LECTURES ON HOMILETICS AND PREACHING, AND OF PUBLIC PRAYER, TOGETHER WITH SERMONS AND LETTERS. By EBENEZER PORTER, D.D., President of the Theological Seminary, Andover, U. S. Ward and Co.

ESSAYS ON THE CHRISTIAN MINISTRY: Selected from the American Biblical Repository and other American Periodicals, with a preface. By W. H. MURCH, D.D. London: Ward and Co.

THAT to become an effective preacher, requires the acquisition of varied knowledge, and careful attention to the laws of thought, language and rhetoric, is a position which but few practically accept, many doubt, and not a few deny. Some preachers regard themselves as so richly endowed by nature, as to render them superior to all Homiletic directions; and others impiously endeavor to give their ignorant hearers the impression, that they are in such alliance with the Divine, that the afflatus descends on them whenever they stand up for "their Master," giving them the "blessed opportunity" of a fluent utterance. Sad that such windy nonsense, and in some cases. blatant blasphemies, which these inspired ones hoot out, should be so acceptable to the masses, and sadder still, that it should be ascribed to the Eternal Spirit of Truth. Such men act on the minds of a congregation, as an idiot on the strings of a harp. Cowper's language describes them well :

"So should an idiot while at large he strays,

Find the sweet lyre on which an artist plays;
With rash and awkward force the chords he strikes,
And grins with wonder at the jar he makes."

We, however, belong to that class, who regard good preaching as requiring a rare combination of superior natural endowments, sound mental training, and the noblest impulses of heart. For this reason we heartily commend to our ministerial readers, such works as those now under our notice.

The HOMILETIC LECTURES, by DR. PORTER, are the productions not only of a philosophic thinker, an able scholar, a reverent student of the Bible, but also of an experienced preacher; they are the lessons of experimental wisdom.

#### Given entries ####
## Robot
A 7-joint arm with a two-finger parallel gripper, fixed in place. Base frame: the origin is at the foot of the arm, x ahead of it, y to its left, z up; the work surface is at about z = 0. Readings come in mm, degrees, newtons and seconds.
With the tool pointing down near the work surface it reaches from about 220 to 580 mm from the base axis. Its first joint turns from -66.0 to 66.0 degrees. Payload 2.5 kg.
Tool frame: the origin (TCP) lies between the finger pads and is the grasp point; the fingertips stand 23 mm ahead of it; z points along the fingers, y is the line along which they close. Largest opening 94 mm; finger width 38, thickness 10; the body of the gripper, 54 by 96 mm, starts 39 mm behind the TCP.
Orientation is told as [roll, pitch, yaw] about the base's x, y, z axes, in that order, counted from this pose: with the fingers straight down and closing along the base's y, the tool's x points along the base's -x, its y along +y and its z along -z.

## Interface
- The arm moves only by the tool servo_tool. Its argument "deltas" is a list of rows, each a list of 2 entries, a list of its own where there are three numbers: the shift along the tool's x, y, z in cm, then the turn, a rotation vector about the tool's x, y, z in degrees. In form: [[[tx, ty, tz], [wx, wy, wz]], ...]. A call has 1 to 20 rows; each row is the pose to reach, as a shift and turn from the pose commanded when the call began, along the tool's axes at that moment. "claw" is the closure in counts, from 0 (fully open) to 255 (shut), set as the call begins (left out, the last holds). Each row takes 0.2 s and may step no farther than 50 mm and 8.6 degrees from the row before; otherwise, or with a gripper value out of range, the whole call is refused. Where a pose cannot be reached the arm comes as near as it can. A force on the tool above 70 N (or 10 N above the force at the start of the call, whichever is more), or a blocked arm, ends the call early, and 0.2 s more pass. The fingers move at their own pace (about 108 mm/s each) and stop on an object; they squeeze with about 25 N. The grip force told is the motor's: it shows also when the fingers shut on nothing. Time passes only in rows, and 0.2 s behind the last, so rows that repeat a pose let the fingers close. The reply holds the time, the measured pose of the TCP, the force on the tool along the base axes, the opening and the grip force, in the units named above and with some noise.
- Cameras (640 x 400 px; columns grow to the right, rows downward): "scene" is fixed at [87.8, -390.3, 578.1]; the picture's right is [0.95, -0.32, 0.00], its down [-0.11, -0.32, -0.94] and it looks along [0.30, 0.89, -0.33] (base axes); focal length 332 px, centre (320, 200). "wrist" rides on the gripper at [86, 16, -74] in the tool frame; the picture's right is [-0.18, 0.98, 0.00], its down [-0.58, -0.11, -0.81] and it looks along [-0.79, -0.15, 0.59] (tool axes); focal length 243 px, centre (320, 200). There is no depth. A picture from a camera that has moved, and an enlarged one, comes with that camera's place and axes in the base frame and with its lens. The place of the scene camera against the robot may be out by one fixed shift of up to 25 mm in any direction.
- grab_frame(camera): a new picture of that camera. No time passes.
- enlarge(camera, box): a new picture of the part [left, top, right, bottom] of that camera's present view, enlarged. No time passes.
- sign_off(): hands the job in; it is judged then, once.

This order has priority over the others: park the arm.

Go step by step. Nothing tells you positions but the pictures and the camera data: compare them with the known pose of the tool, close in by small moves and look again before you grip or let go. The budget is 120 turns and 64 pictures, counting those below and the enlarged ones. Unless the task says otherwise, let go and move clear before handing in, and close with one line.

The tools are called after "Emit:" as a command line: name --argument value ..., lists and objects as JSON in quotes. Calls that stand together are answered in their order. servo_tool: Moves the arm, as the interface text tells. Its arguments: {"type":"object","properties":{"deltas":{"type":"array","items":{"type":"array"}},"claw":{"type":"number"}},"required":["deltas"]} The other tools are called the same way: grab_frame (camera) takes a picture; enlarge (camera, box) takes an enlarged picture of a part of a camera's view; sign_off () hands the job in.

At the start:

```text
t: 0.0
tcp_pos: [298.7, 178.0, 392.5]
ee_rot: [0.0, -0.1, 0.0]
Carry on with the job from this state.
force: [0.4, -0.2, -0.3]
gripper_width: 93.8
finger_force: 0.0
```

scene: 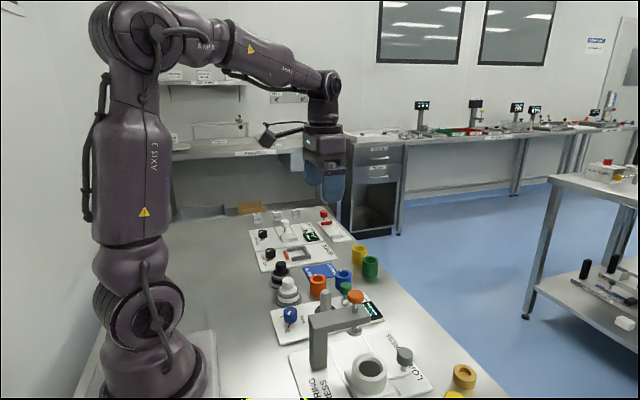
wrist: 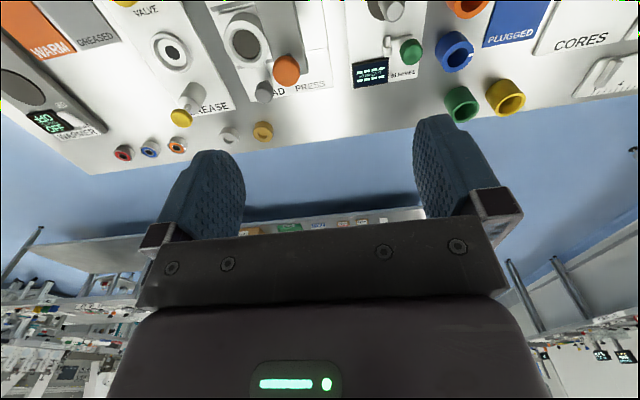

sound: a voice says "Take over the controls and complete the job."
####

Whilst we would not have all sermons

formed after his model, nor indeed after any other model, that of the Homilist included, for every man true to his individuality, will, and should have his own plan of thought; we would have every preacher carefully study such principles, for the composition and delivery of sermons, as this work contains.

The other work before us: ESSAYS ON THE CHRISTIAN MINISTRY, is for the most part the productions of some of the leading professors of theology in America, and was delivered by them to those under their care, who were prosecuting their studies, preparatory to entering on the office of the christian ministry. The essays are chiefly selected from the "American Biblical Repository." They are about twenty-five in all, and mostly from different authors. Some of them are truly magnificent; there are one or two especially, whose value is worth the price of the whole volume.

LECTURES ON CHRISTIAN THEOLOGY. BY GEO. CHRISTIAN Knapp, Professor of Theology, in the University of Halle. Fourth Edition. London: Ward and Co.

AN ELEMENTARY COURSE OF BIBLICAL THEOLOGY. Translated from the work of PROFESSOR STORR and FLATT. With additions by SCHMUCKER. London: Ward and Co.

WE fear that Theological science in this country is fast becoming neglected and unpopular. The chief cause of this is, we think, to be found in the coarse, uncharitable, and persecuting spirit of certain dogmatists, who, in these last days, have set themselves up as the standards of theology, and the defenders of the faith. Young Biblical students, recoiling with disgust from the conduct of such men, have somewhat naturally, yet unjustifiably, been led to disparage all theological formularies and systems. We trust, however, that this state of things will not long continue, and that theology will be put upon such a broad and rational basis, and advocated with such noble spirit, as will yet give it its true position amongst us as the Queen of Science, or rather as the root of the tree of universal knowledge.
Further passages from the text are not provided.